Vancouver Whitecaps: The resolutions will not be televised

What is a New Year resolution?

It’s the act of resolving to follow a particular path over the next twelve months. And “resolve” is as close to “re solve” as makes no difference and so leads to the conclusion that what we’re really attempting each new year is to solve the same puzzle over and over again.

We figure it out for a while, then forget, only to be faced with the exact same conundrum come year’s end.

I’ll leave you to decide what your own particular puzzle is because once you have figured that out it will never need solving again.

(Incidentally, my resolution is to see how many trite platitudes I can pass off as wisdom in 2018).

But what resolutions should the Vancouver Whitecaps be making for the coming year?

Well, there will be time enough to deal with on field issues as the season progresses so let’s take a look at how they might be able to improve away from the playing surface.

More focused transfer policy- The Whitecaps trading record isn’t terrible but it isn’t great either.

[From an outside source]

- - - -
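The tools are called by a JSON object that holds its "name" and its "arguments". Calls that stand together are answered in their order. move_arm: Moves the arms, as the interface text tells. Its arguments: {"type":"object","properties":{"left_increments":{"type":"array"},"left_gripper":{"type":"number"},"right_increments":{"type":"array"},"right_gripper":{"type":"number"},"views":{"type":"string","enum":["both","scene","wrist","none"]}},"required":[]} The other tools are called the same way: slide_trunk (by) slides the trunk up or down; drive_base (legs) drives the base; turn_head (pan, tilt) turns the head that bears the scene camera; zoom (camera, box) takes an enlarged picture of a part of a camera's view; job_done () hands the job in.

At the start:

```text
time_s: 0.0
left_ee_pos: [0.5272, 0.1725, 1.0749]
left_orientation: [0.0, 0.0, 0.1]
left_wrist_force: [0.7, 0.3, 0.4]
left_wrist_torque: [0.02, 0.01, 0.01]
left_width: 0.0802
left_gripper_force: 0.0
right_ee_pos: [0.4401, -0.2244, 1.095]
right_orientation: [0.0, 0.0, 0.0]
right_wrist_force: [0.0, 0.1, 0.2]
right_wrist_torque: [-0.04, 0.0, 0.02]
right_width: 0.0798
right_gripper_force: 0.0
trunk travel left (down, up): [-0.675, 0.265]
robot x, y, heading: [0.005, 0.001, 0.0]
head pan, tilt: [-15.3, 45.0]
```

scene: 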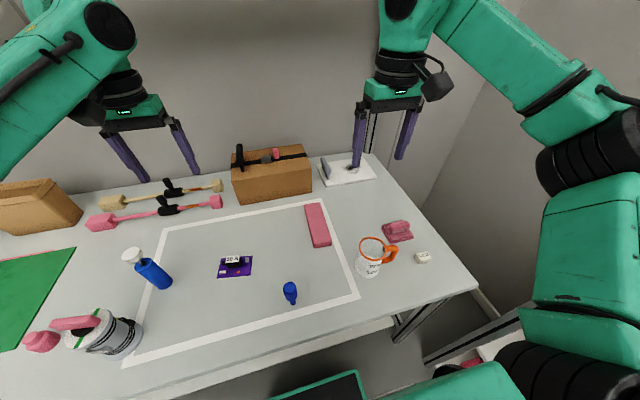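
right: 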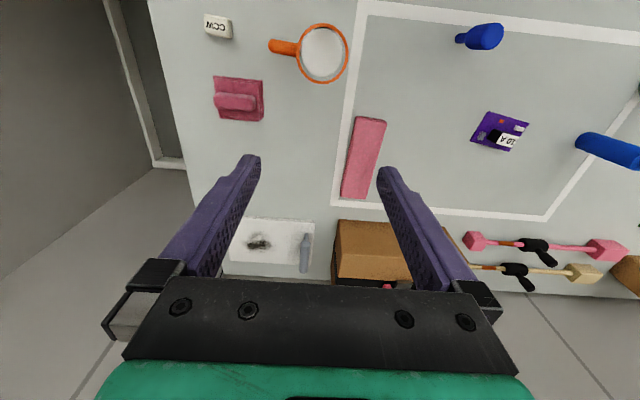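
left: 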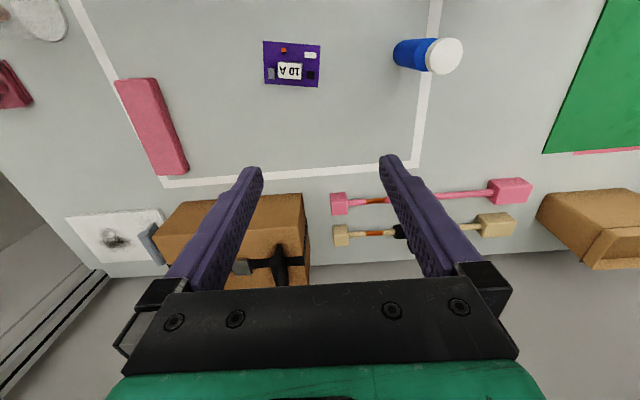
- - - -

Too often they seem to have acquired a player because he was available than because he fitted a particular need.

Think Fredy Montero (a great season in the end but not the player to play that role) or Brek Shea or Giles Barnes. All players with name recognition in MLS but who all struggled to find the right role within the side.

Early indications are good in this respect.

Both Anthony Blondell and Kei Kamara have potential issues but both are at least equipped to play that lone striker role.

And while the temptation to yearn for a quality number ten or a box to box midfielder may be overwhelming, if Carl Robinson doesn’t want to send out a team in that way (and probably can’t send out a team in that way) then it’s a waste of everybody’s time and TAM.

Just bring in better defensive midfielders and wide players.

Trust the sport- One of the main appeals of football/soccer is, for the want of a better word, “edginess”.

From the supporter culture the team celebrates in marketing but seems to mistrust in reality, to the blatant cheating on the field that alienates so many North American sports lovers to the sheer pureness of the sporting spectacle so free of unnatural interruptions (let’s not get into a debate about VAR here).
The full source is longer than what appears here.